MILANO - La faccia ormai era blu, gli occhi girati all’indietro, la bocca spalancata, Mohamed ha visto quell’uomo penzolare dall’impalcatura, là sotto il balcone del secondo piano. «Ho strappato la rete del cantiere e mi sono arrampicato», racconta questo ragazzo marocchino, 23 anni, camminando nel cortile di un palazzo in via Inama, in Città Studi. È salito ed è riuscito a poggiare un piede sul tubo del ponteggio e l’altro sulla facciata della casa, ha messo una spalla sotto il corpo del signor Cesare che voleva suicidarsi e l’ha sollevato, allentando la stretta del cappio alla gola, pochi secondi dopo è arrivato un altro inquilino e ha tagliato la corda. A quel punto Mohamed ha rischiato di precipitare e ammazzarsi con l’uomo che stava cercando di salvare. È riuscito a tenersi attaccato ai tubi, ha fatto scivolare il corpo dentro il balcone.
Poi è arrivata la polizia e Mohamed s’è guardato intorno, è stato un po’ lì ad aspettare, alla fine non s’è fatto più vedere. Perché lui è un irregolare e avrebbero dovuto denunciarlo per l’espulsione. Era il tardo pomeriggio del 12 agosto scorso. Mohamed indossa una camicia bianca e un paio di jeans, parla un italiano perfetto e sorride spesso, lavora e paga l’affitto di una casa popolare, tre anni fa ha «fatto una cazzata - dice - che rischia di mandare in malora la fatica e i sacrifici di nove anni a Milano». Una sera, a Sesto San Giovanni, ha cercato di rubare un’auto e l’hanno arrestato, processato, condannato a 5 mesi e 10 giorni con la pena sospesa. A gennaio 2008, a causa di quella vicenda, non gli è stato rinnovato il permesso. Ecco perché è un irregolare, perché quella sera s’è dovuto allontanare, mentre i medici rianimavano il signor Cesare, 55 anni, che il suicidio l’aveva tentato già altre volte e dopo essersi impiccato davvero aveva però provato ad attaccarsi disperatamente a un tubo dell’impalcatura per non morire. Senza aiuto non ce l’avrebbe fatta, «pochi secondi e sarebbe morto», hanno detto i medici. Venerdì scorso è uscito dal coma.

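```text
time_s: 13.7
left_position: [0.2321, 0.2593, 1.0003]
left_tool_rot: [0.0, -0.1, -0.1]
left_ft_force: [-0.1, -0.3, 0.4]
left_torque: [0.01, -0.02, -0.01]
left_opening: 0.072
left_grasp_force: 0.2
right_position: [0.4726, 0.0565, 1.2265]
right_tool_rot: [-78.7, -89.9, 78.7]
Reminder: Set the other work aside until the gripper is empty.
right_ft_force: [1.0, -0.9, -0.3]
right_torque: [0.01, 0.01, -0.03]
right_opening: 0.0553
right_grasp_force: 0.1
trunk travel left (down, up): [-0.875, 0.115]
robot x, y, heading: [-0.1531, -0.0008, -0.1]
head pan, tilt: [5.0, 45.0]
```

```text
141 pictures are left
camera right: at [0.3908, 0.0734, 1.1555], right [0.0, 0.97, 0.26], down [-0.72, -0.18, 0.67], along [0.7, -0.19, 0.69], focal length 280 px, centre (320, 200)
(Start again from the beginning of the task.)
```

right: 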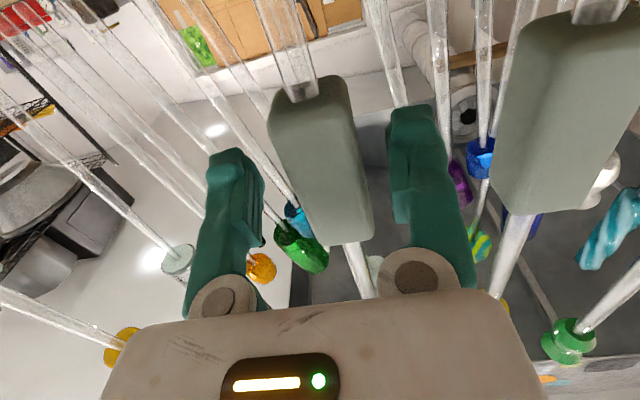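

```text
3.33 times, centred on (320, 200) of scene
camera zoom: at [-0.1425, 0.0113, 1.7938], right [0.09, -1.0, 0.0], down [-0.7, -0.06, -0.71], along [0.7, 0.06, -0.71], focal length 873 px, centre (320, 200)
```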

«Si tratta di provare a guardare gli uomini, anche questi nuovi italiani, tenendo conto della vita intera», ha scritto l’ Avvenire commentando questa storia. La «vita intera» di Mohamed comprende l’arrivo in Italia da «minore non accompagnato», le comunità e l’inserimento sociale con i programmi del Comune, scuola di mattina e lavoro nel pomeriggio, il diploma da elettricista e un contratto a tempo indeterminato, i soldi mandati a casa e il volontariato alla fondazione Fratelli di San Francesco. Oggi la sua «vita intera» è però attaccata al permesso di soggiorno che non viene rinnovato per quella condanna, anche se «lo scorso 14 luglio ha ottenuto la completa riabilitazione dal Tribunale di sorveglianza», come spiega l’avvocato Roberto Falessi, che lo assiste e insieme all’associazione Sos Racket e Usura ha lanciato un appello a prefetto e questore perché il ragazzo ottenga il rinnovo del documento. La storia di Mohamed è anche riassunta in una relazione della polizia, che dopo una serie di indagini ha tracciato un profilo sicuramente «degno della riabilitazione». L’istinto, quello di salvare un uomo che s’è impiccato, forse non vale punti per ottenere un permesso di soggiorno. Un permesso che invece servirebbe a questo ragazzo. Non solo per il lavoro, ma per non doversi nascondere dopo aver aiutato qualcuno.